>> begin Text excerpt
Include all items of income and expense, attributable to ordinary equity holders of the parent undertaking, that are recorded in a period, (including tax expense and dividends on preference shares).
The after-tax amount of preference dividends that is deducted from profit (or loss) is:
(i) the after-tax amount of any dividends on non-cumulative preference shares, declared in respect of the period; and
EXAMPLE-non-cumulative preference shares
In period 1, you do not pay the dividend on the non-cumulative preference shares of $140m In period 2, you pay $140m preference dividend relating to the period. For period 1, no preference dividend expense has been incurred. For period 2, you include $140m as the expense of the preference dividend.
Contrast this with cumulative preference shares (see below).
(ii) the after-tax amount of the dividends for cumulative preference shares required for the period, whether or not the dividends have been declared.
Exclude the amount of any dividends for cumulative preference shares paid (or declared) during the current period, in respect of previous periods.
EXAMPLE-cumulative preference shares
In period 1, you do not pay the dividend on the cumulative preference shares of $80m. In period 2, you pay $80m preference dividend relating to period 1, and another $80m for period 2.
In both periods, you include $80m as the expense of the preference dividend.
Preference shares, that provide for a low initial dividend to compensate an undertaking for selling the preference shares at a discount, or an above-market dividend in later periods to compensate investors for purchasing preference shares at a premium, are sometimes referred to as ‘increasing rate’ preference shares.
Any original issue discount (or premium) on ‘increasing rate’ preference shares is amortised to retained earnings, using the effective interest method, and treated as a preference dividend for the purposes of calculating earnings per share.
>> end Text excerpt
>> begin Record excerpts
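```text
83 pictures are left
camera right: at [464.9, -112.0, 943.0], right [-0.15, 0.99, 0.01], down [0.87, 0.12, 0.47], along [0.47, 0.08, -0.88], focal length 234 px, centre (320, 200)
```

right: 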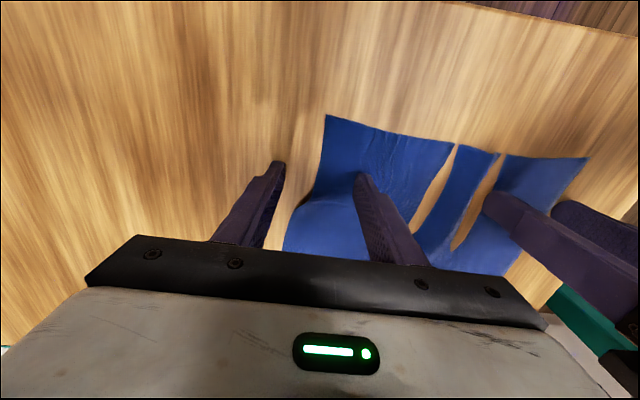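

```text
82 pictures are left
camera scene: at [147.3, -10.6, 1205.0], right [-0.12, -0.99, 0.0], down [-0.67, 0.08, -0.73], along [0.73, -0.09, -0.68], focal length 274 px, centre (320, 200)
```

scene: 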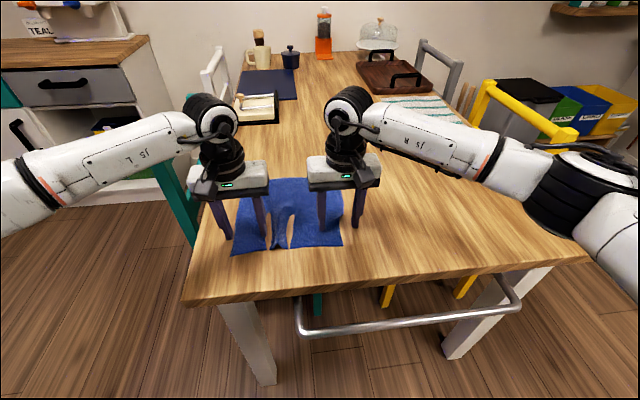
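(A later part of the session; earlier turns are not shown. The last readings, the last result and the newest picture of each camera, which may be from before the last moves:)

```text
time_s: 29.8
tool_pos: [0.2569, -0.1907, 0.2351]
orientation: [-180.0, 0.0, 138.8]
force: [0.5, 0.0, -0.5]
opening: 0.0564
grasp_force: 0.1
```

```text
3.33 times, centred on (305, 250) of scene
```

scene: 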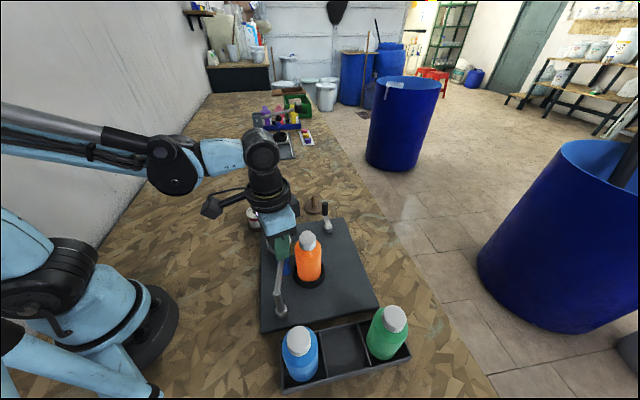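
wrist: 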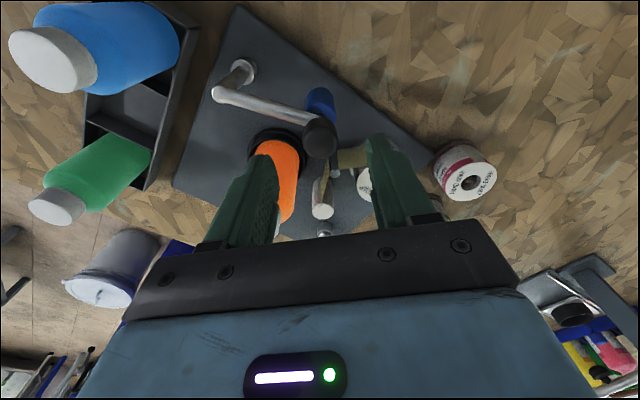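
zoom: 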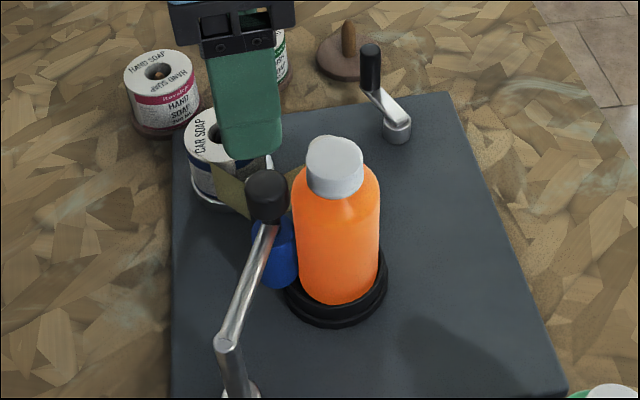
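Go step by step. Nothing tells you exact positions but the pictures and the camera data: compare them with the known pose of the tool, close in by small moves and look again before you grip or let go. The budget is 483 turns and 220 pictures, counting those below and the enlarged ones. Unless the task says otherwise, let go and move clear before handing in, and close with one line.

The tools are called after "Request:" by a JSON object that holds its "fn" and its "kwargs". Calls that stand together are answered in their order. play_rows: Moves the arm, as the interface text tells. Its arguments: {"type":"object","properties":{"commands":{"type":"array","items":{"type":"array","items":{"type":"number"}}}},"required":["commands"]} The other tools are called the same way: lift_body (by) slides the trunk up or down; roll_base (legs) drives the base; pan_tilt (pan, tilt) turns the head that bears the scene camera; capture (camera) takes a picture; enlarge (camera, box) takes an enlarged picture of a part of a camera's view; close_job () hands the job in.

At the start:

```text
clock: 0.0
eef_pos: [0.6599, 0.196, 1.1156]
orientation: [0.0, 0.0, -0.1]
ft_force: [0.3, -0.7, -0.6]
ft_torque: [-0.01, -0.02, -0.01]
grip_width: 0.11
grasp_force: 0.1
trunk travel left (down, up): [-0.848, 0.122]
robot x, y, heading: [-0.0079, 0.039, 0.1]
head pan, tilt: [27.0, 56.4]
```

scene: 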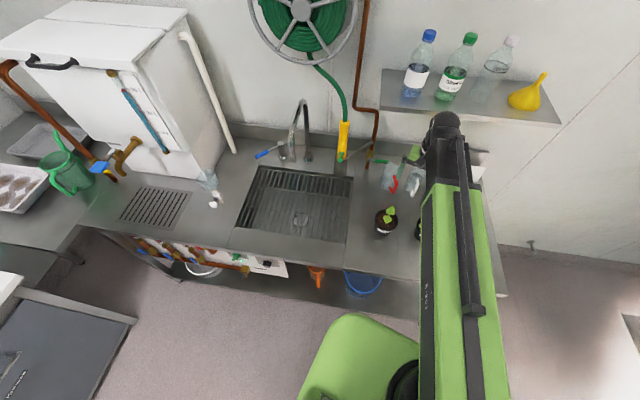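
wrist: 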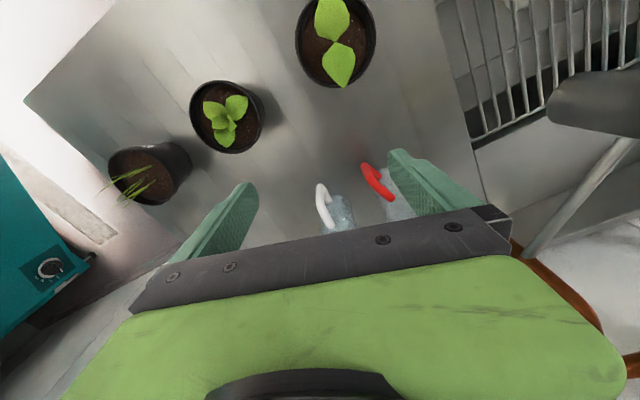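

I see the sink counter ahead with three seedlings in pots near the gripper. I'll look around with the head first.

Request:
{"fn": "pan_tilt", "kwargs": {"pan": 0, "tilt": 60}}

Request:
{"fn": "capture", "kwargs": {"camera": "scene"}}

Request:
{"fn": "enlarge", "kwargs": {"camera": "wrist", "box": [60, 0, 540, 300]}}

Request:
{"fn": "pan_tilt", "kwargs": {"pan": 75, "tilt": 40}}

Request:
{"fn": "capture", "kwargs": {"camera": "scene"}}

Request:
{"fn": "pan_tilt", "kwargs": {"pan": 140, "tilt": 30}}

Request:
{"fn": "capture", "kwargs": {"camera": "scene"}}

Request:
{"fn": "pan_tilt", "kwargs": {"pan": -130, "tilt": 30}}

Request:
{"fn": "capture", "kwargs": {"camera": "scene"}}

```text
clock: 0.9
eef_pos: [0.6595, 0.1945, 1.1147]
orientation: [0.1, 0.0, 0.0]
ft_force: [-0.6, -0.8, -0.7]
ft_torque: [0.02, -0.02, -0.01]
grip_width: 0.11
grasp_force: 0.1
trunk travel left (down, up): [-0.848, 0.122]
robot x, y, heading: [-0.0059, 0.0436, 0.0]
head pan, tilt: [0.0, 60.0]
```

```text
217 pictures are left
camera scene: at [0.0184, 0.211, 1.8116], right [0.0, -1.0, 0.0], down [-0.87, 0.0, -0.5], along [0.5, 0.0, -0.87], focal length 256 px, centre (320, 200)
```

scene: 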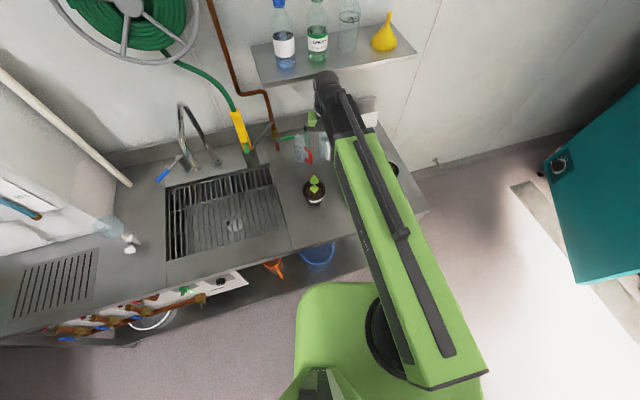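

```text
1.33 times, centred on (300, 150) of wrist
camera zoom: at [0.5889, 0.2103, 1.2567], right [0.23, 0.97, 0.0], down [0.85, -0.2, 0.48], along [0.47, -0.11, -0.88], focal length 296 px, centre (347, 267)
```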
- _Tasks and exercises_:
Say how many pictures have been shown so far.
>> end Record excerpts
- _Tasks and exercises_:
A) Please copy out the portion of the text excerpt from "The after-tax amount of preference" to "shares (see below)." without changes.
B) Please continue the text excerpt.

- _Results by task_:
A)
The after-tax amount of preference dividends that is deducted from profit (or loss) is:
(i) the after-tax amount of any dividends on non-cumulative preference shares, declared in respect of the period; and
EXAMPLE-non-cumulative preference shares
In period 1, you do not pay the dividend on the non-cumulative preference shares of $140m In period 2, you pay $140m preference dividend relating to the period. For period 1, no preference dividend expense has been incurred. For period 2, you include $140m as the expense of the preference dividend.
Contrast this with cumulative preference shares (see below).

B)
EXAMPLE-original issue discount
You have sold $100 preference shares at $96. (However, you will repay the owner of the share $100 at the end of the life of the preference share.)The $4 is amortised to retained earnings over the life of the preference share. No amount is recorded in the income statement for this amortisation. For earnings per share purposes, the amortised amount is added to the preference dividend in each period.
Preference shares may be repurchased under a tender offer to the holders.
The excess of the fair value of the consideration (paid to the preference shareholders) over the carrying amount of the preference shares, represents a return to the holders of the preference shares, and a charge to retained earnings for the undertaking.
This amount is deducted in calculating profit (or loss) attributable to ordinary equity holders of the parent undertaking.
EXAMPLE-repurchase of preference shares
You had issued preference shares at $100 each 10 years ago. You now have some spare cash, and buy back the shares for $114 each. The $14 premium for each share is charged to retained earnings. No amount is recorded in the income statement for this transaction. However, for earnings per share purposes, the $14 for each share is charged in the period of the transaction.
Early conversion of convertible preference shares may be encouraged by favourable changes to the original conversion terms, or the payment of additional consideration.
The excess of the fair value of the ordinary shares (or other consideration paid over the fair value of the ordinary shares issuable under the original conversion terms) is a return to the preference shareholders, and is deducted in calculating profit attributable to ordinary shareholders.
EXAMPLE-conversion of preference shares 1
You had issued preference shares at $50 each 6 years ago. The holders now convert each share into an ordinary share. The current market price of an ordinary share is $62 each. For earnings per share purposes, the $12 premium for each share is charged in the period of the transaction.
If the company can force the holders to convert when the price is below $50, the discount will be credited to the calculation of earnings for earnings per share.
Any excess of the carrying amount of preference shares (over the fair value of the consideration paid to settle them) is added in calculating profit attributable to ordinary shareholders.
EXAMPLE-conversion of preference shares 2
You had issued preference shares at $10 each 5 years ago. The holders now must convert each share into an ordinary share. The current market price of an ordinary share is $8 each. For earnings per share purposes, the $2 discount for each share is credited in the period of the transaction.
Shares
For the purpose of calculating basic earnings per share, the number of ordinary shares shall be the weighted-average number of shares, outstanding during the period.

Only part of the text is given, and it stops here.